For mystery lovers and literary connoisseurs alike, 2000 was a year of loss. Gone are two masters of language, one with over 30 works to his credit (George V. Higgins), the other with only four (Sarah Caudwell). It is some comfort that each gave readers one last glimpse of literary skill before passing on: Higgins (At End of Day) captured the way people really speak; Caudwell captured the way many people would dearly love to speak. Her first three novels (The Shortest Way to Hades, Thus Was Adonis Murdered, The Sirens Sang of Murder) brought readers into the elegant, urbane world of Hilary Tamar, Oxford fellow and mentor to London barristers Cantrip, Selena, Ragwort, and Julia. Caudwell's last work, The Sibyl in Her Grave, continues the intoxicating blend of dry humor and genteel manners that marked her as a successor to Dorothy Sayers.

The sibyl of the title is the psychic counselor Isabella del Comino, who descends in a flurry of bad taste to the Sussex village of Parsons Haver. With an aviary of ravens, a frumpy niece, and a penchant for combining divinations and blackmail, her sudden death comes as a relief to the village's disgruntled inhabitants, including Julia's redoubtable Aunt Regina. Regina has enough to worry about: she and two friends pooled their resources and invested in equities--and made a killing. But now the tax man is demanding his share, and the money has already been spent. When she asks Julia for legal advice, Julia and her colleagues discover that both Regina's fiscal success and Isabella's death are connected to an insider-trading scandal brewing with Julia's biggest clients. Unraveling that connection, of course, is a task that falls to Hilary.

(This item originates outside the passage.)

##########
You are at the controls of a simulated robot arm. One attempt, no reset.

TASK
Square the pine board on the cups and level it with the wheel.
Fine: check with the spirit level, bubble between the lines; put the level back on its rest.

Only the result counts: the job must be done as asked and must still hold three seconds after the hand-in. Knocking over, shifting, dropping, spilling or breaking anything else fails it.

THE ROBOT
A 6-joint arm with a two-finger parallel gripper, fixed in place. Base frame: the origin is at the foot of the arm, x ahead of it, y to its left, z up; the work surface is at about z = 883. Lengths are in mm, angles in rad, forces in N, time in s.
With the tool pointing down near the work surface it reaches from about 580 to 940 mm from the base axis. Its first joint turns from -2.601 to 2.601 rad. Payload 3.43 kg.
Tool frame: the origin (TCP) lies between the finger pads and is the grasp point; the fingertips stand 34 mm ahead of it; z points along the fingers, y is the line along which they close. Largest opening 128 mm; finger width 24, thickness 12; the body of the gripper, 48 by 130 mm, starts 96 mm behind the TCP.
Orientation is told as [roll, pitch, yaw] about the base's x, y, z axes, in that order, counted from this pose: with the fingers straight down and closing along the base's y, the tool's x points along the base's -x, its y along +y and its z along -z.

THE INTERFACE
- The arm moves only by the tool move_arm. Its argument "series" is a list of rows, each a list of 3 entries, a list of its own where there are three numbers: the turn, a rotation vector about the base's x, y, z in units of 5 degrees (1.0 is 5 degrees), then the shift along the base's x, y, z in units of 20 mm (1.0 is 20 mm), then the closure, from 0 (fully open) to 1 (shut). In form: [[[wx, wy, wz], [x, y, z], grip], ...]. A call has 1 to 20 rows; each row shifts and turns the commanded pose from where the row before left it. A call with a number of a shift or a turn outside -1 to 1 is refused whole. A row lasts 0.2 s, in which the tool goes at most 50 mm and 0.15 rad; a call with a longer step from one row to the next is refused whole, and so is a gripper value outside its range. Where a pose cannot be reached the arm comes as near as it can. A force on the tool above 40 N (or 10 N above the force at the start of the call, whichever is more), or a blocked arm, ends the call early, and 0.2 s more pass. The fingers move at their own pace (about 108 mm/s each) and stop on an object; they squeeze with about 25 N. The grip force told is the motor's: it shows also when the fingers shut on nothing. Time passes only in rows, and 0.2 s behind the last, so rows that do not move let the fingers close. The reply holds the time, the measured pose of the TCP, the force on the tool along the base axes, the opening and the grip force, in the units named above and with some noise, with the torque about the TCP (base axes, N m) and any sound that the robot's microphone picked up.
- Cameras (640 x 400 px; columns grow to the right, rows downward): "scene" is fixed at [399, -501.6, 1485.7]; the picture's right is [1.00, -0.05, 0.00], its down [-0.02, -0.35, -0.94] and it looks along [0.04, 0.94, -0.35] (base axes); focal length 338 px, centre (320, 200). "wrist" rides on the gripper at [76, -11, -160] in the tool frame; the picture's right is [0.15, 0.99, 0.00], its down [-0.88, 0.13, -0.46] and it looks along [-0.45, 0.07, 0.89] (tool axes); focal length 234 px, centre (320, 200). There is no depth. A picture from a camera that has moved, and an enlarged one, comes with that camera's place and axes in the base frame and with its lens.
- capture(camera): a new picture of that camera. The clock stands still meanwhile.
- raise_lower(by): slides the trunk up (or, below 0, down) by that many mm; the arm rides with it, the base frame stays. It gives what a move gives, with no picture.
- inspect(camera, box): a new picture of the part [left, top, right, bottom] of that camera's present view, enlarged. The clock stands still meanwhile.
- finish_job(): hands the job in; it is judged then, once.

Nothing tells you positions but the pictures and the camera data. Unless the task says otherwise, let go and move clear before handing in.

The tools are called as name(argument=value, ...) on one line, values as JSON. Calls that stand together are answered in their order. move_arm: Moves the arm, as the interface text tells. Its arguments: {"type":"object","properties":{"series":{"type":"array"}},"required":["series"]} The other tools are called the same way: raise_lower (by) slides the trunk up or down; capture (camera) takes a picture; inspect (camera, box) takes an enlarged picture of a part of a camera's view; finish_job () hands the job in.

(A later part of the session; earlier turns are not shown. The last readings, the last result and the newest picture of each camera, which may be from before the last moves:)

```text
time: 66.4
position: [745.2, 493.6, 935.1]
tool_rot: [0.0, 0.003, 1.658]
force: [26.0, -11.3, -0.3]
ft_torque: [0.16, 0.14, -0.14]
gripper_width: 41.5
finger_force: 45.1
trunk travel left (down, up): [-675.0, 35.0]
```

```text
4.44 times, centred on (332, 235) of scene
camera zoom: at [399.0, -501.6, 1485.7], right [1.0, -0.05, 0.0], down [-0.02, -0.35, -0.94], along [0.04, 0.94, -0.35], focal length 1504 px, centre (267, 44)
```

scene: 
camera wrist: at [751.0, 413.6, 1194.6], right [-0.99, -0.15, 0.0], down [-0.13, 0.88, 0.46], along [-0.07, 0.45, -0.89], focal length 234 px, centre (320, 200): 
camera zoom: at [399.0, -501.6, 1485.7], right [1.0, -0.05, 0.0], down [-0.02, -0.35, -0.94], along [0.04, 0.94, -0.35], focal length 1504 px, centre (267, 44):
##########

Hilary, who "labors always in the service of Scholarship," is a triumph of authorial ambiguity. After four novels, readers will be left wondering, apparently unto eternity, whether Professor Tamar is a man or a woman. Take it as a political statement if you will--or simply as another little mystery, courtesy of an author who reveled in the power of words to clarify, outline, elucidate, and obscure. --Kelly Flynn --This text refers to an out of print or unavailable edition of this title.

From Publishers Weekly

Published posthumously, Caudwell's final Hilary Tamar mystery finds the androgynous Oxford professor and his (or her) coterie of junior barristers untangling a complicated case of insider trading and murder. While barrister Julia Larwood is mulling over a panicky letter from her aunt, Regina Sheldon, about taxes owed on certain recent investments, her colleague, Selena Jardine, is coincidentally advising Sir Robert Renfrews, chairman of Renfrews' Bank, on the mysterious leaking of top-secret business gossip that has somehow reached Aunt Regina and her two investment cronies. The conduit of information proves to be Aunt Regina's new neighbor, Isabella del Comino, a self-styled "psychic counselor," who may be blackmailing one of two rising directors at the bank. Isabella's sudden death and the emergence of her pathetic but creepy niece, Daphne, raise concerns: did one of the bank directors murder Isabella, and will Daphne, or possibly even Aunt Regina, be next? Mining Barbara Pym country for tipsy vicars and high-strung spinsters, Caudwell has produced a droll, rather retro whodunit, updated only by the barest hint of same-sex dalliance. In addition, the young barristers have time to deconstruct wordy epistles from a suburban aunt and to natter on in stiff-upper-lip British diction about bookshelves and vacations as if they were back in the junior common room. It's all highly artificial, but Caudwell's crafty plotting and knowing wit will keep readers happily diverted. (July)
Copyright 2000 Reed Business Information, Inc. --This text refers to an out of print or unavailable edition of this title.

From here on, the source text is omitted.